Farouq is also a former organizer for Pillars of the Community, a social justice focused Muslim community organization. As Hunter’s constituent, she said that she only noticed Hunter’s language change when his campaign was in trouble.

“Being Islamophobic? Targeting specific populations of his own district?” “It sounds like more of a tactic.”

The narrative is typically that in using dog whistles and racist attacks candidates act alone and without party support. Former Speaker Paul Ryan, for example, has lambasted President Trump’s language, saying that in 2016, he made the “textbook definition of a racist comment.” And while he didn’t strip him of committee assignments, he has openly rebuked white supremacist statements from Iowa Rep. Steve King.

In 2018, The Congressional Leadership Fund, a super PAC affiliated with Ryan, and the National Republican Campaign Congressional Committee, asked in advertisements if Rhodes Scholar Rep. Anthony Delgado (D-N.Y.), a black candidate with a brief rap career, was right for the district. The ads were criticized as race-baiting in a district that is 90 percent white. And while Ryan had the ability to push for the censorship and removal of King from Congress, he never took the extra step.

Hunter’s father, who held the same congressional seat before him, was also no stranger to this sort of language. His chief achievement, as he often described during his campaign, was pushing legislation that appropriated funds for the San Diego-Mexico border fence. And he talked about it often.

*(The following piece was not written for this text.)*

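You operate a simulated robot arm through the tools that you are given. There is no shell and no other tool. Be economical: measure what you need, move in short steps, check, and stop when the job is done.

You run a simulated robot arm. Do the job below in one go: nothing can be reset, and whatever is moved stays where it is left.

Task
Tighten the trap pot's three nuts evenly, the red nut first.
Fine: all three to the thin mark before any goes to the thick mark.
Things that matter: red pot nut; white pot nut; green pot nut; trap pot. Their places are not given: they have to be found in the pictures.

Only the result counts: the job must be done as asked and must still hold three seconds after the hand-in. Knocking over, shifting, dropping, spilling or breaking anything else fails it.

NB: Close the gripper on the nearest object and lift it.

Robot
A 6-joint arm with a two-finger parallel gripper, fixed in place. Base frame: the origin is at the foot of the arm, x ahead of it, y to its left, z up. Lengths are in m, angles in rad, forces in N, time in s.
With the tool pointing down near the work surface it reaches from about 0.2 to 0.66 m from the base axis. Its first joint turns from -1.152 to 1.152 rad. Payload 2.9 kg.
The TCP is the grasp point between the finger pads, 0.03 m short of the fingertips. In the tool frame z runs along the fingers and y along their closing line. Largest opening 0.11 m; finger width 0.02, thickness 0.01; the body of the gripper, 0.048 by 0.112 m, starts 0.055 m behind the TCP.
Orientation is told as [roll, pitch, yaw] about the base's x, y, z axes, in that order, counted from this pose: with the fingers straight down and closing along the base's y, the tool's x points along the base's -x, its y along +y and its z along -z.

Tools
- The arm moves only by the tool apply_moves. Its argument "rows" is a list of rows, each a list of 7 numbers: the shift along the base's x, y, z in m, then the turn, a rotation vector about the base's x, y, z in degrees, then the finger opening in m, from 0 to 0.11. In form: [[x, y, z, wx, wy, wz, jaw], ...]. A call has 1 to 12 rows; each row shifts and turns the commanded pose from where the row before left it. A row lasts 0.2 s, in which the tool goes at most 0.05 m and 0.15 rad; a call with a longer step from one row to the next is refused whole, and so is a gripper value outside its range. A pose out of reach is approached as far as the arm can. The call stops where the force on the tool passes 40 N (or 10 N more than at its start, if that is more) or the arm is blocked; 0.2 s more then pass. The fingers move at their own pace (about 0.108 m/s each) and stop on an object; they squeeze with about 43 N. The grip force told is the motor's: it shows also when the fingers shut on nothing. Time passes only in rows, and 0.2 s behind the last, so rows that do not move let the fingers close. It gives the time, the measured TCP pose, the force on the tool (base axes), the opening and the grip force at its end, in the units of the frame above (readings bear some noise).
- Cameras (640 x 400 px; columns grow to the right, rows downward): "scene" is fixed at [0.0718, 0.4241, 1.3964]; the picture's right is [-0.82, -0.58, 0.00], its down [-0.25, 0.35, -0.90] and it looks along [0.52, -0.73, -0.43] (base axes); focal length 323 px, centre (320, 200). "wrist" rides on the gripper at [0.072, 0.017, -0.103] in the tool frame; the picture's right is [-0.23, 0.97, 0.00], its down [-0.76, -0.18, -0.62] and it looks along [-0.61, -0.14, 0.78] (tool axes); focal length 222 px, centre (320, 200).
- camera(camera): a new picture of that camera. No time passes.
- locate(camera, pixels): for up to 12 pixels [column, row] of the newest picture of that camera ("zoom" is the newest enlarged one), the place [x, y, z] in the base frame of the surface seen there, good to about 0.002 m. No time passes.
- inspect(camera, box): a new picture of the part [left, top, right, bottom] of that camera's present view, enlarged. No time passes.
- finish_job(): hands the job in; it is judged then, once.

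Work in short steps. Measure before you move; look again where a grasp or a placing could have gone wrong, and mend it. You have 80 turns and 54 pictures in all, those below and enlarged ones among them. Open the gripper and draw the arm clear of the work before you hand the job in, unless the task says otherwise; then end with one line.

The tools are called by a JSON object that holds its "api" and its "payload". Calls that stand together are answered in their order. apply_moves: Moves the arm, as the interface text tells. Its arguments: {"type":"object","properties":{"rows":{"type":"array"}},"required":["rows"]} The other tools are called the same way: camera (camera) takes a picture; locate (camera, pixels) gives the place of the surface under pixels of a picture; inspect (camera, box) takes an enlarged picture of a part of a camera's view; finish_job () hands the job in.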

In his book, Haney López argues that after 2001, “racial demagogues increasingly emphasized supposed threats from Arab Muslims as terrorists and Latinos as illegal aliens,” the two demographics emphasized by both Duncan Hunter Sr. and Duncan Hunter Jr.

On the way out as Chairman of the Armed Services Committee in 2008, after it was clear that Democrats would retake the House, Duncan Hunter Sr. decided to make a dark-horse run for the Republican presidential nomination against John McCain. His short presidential campaign was characterized by familiar policy ideas, most notably fierce support for border fence expansion, which he said would stop North Koreans, Iranians, and Chinese individuals from crossing the Mexican border, and his suggestion that if nuclear weapons were found in Iraq, he would have the U.S. military launch a preemptive nuclear strike.

Hunter Sr. withdrew early in the primary, and when it came time to retire in 2008, his son ran for election and took over the 50th District.

Apart from the advertisements, a few months before the election, Hunter Jr. was recorded at a winery arguing that Campa-Najjar is one example of an Islamophobic conspiracy theory.

“That is how hard, by the way, that the radical Muslims are trying to infiltrate the U.S. government. You had more Islamists run for office this year at the federal level than ever before in U.S. history.”

Hunter Jr. never apologized, and his campaign critiqued those who argued that Hunter is being Islamophobic or racist.

McKenzie told Sludge that the impact of this type of rhetoric, coupled with a rise in terrorist attacks since 9/11, has prompted a significant spike in hate-motivated attacks against Muslims around the U.S since 2015. McKenzie was able to track at least 763 separate incidents since 2012 of violence toward Muslims in the U.S. More recently, he conducted a national survey of American opinions toward Muslims: he found that 23 percent of Americans nationwide believe that Muslim-Americans have sympathy for jihadist attacks. Sixty percent americans believe that muslims want to integrate into society, but 40 percent believe that they do not.

“Whether you’re talking about Hunter or someone else, it’s hard to use that rhetoric if you don’t think it’s going to connect,” said McKenzie. “Regrettably, there’s just a lot of disinformation around Muslim Americans.”

When asked about his son’s campaign in October, the elder Hunter made his thoughts apparent. Despite a lack of evidence, his comments were in line with those made by his son and his own past rhetoric, as well with Haney-Lopez’s definition of a racially motivated dog-whistle.

“This has nothing to do with race,” Hunter Sr. told reporters. “This has to do with terrorism.”

CORRECTION: This article originally said the final vote count was 52.5% to 47.5% when it was in fact 51.7% to 48.3%.